** Task details **
Go through the lines below. Copy those with "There".

** Recorded data **

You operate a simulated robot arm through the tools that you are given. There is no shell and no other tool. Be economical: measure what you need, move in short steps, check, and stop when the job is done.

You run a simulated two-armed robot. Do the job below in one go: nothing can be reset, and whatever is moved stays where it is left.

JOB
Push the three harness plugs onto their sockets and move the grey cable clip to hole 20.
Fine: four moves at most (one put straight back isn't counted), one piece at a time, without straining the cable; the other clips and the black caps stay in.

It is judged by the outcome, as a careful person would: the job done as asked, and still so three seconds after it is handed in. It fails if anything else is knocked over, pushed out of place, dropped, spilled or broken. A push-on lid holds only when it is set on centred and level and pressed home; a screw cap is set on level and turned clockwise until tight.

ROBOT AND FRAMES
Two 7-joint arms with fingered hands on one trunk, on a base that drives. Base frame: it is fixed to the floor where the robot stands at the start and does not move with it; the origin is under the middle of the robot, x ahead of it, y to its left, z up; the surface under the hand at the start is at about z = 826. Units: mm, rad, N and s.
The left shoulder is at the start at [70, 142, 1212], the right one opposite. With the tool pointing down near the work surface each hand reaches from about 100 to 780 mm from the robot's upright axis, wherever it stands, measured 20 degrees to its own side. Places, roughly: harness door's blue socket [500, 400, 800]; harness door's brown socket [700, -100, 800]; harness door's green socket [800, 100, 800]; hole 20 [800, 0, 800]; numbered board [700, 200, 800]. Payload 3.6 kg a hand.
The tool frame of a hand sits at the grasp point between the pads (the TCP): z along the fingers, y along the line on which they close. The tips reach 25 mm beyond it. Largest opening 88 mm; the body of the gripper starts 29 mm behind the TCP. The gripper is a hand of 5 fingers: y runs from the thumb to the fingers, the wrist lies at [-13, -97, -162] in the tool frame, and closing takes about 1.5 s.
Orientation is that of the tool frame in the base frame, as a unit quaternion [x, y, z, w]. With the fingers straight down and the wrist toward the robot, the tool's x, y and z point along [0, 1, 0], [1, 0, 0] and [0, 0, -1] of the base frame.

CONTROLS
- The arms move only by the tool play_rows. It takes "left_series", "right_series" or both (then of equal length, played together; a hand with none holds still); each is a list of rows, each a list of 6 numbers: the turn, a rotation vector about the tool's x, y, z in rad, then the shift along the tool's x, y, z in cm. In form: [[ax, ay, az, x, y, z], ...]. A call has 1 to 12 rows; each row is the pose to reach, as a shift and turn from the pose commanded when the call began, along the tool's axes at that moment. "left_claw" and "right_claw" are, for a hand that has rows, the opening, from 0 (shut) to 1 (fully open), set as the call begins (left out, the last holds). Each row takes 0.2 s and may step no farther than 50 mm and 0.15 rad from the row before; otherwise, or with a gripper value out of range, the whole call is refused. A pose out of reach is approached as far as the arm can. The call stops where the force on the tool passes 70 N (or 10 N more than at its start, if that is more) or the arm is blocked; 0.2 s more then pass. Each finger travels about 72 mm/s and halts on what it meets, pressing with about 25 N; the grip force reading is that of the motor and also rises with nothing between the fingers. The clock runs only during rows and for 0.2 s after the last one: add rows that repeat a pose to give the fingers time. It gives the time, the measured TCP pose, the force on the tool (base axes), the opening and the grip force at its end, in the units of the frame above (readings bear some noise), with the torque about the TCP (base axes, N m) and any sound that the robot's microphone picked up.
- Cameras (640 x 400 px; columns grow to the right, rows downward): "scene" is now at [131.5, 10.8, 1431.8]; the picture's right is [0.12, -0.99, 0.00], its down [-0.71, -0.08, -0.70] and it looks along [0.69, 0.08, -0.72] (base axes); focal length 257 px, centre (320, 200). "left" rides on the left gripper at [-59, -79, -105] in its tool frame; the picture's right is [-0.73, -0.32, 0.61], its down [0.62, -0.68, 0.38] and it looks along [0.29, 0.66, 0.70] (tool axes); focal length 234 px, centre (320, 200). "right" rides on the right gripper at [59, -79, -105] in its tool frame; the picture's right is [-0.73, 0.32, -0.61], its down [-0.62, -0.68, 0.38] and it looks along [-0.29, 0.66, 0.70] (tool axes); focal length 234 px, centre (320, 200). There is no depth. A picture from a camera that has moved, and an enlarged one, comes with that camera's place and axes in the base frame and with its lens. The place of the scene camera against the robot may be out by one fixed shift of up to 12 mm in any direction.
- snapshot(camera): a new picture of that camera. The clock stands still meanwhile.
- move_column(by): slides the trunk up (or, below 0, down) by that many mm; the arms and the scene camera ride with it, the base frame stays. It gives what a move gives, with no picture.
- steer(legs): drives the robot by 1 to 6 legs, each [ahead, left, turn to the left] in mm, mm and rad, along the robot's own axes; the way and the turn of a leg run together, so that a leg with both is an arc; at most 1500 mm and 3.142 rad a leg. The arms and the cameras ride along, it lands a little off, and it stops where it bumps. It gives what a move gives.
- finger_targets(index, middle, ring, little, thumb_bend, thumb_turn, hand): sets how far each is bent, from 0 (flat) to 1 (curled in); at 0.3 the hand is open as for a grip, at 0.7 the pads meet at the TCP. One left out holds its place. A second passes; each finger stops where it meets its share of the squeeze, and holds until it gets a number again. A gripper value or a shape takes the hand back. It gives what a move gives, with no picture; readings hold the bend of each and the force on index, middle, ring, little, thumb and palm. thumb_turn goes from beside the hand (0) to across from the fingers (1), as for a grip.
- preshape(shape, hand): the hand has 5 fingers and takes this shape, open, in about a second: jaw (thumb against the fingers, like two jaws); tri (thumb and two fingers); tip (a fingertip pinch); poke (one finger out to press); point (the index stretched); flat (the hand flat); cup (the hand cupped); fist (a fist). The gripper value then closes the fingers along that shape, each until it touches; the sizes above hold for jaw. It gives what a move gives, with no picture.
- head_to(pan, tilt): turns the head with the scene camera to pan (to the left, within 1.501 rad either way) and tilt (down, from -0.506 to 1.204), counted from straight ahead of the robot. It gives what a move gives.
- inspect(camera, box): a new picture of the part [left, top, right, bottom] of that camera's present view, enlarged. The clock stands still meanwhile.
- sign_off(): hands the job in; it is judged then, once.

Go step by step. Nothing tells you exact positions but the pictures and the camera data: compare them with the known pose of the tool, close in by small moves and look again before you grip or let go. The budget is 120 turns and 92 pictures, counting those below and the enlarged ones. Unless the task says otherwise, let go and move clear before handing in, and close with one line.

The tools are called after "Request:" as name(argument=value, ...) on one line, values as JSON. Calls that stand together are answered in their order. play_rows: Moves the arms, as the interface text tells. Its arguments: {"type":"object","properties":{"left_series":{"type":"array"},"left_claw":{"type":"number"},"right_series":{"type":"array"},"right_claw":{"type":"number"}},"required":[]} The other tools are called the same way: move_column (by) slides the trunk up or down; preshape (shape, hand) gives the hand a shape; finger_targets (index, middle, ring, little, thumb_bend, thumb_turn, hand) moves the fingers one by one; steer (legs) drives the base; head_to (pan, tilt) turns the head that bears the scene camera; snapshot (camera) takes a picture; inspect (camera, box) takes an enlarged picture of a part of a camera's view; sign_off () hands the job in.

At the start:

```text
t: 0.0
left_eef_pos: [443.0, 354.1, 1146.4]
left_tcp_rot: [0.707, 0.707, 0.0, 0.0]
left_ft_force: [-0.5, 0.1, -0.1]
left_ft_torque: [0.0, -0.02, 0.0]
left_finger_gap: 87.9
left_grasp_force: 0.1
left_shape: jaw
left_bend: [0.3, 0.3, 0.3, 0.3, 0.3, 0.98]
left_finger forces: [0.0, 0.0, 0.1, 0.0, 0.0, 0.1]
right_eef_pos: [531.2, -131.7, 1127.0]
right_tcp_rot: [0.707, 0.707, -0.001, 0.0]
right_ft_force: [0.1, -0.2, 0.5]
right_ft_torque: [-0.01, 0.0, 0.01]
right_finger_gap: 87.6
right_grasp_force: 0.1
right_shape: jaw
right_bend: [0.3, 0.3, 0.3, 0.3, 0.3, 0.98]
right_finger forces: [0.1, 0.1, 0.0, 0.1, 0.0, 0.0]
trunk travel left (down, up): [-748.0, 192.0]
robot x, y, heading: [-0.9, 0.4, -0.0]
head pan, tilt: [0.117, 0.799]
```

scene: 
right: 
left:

** Result of this exercise **
You operate a simulated robot arm through the tools that you are given. There is no shell and no other tool. Be economical: measure what you need, move in short steps, check, and stop when the job is done.
- Cameras (640 x 400 px; columns grow to the right, rows downward): "scene" is now at [131.5, 10.8, 1431.8]; the picture's right is [0.12, -0.99, 0.00], its down [-0.71, -0.08, -0.70] and it looks along [0.69, 0.08, -0.72] (base axes); focal length 257 px, centre (320, 200). "left" rides on the left gripper at [-59, -79, -105] in its tool frame; the picture's right is [-0.73, -0.32, 0.61], its down [0.62, -0.68, 0.38] and it looks along [0.29, 0.66, 0.70] (tool axes); focal length 234 px, centre (320, 200). "right" rides on the right gripper at [59, -79, -105] in its tool frame; the picture's right is [-0.73, 0.32, -0.61], its down [-0.62, -0.68, 0.38] and it looks along [-0.29, 0.66, 0.70] (tool axes); focal length 234 px, centre (320, 200). There is no depth. A picture from a camera that has moved, and an enlarged one, comes with that camera's place and axes in the base frame and with its lens. The place of the scene camera against the robot may be out by one fixed shift of up to 12 mm in any direction.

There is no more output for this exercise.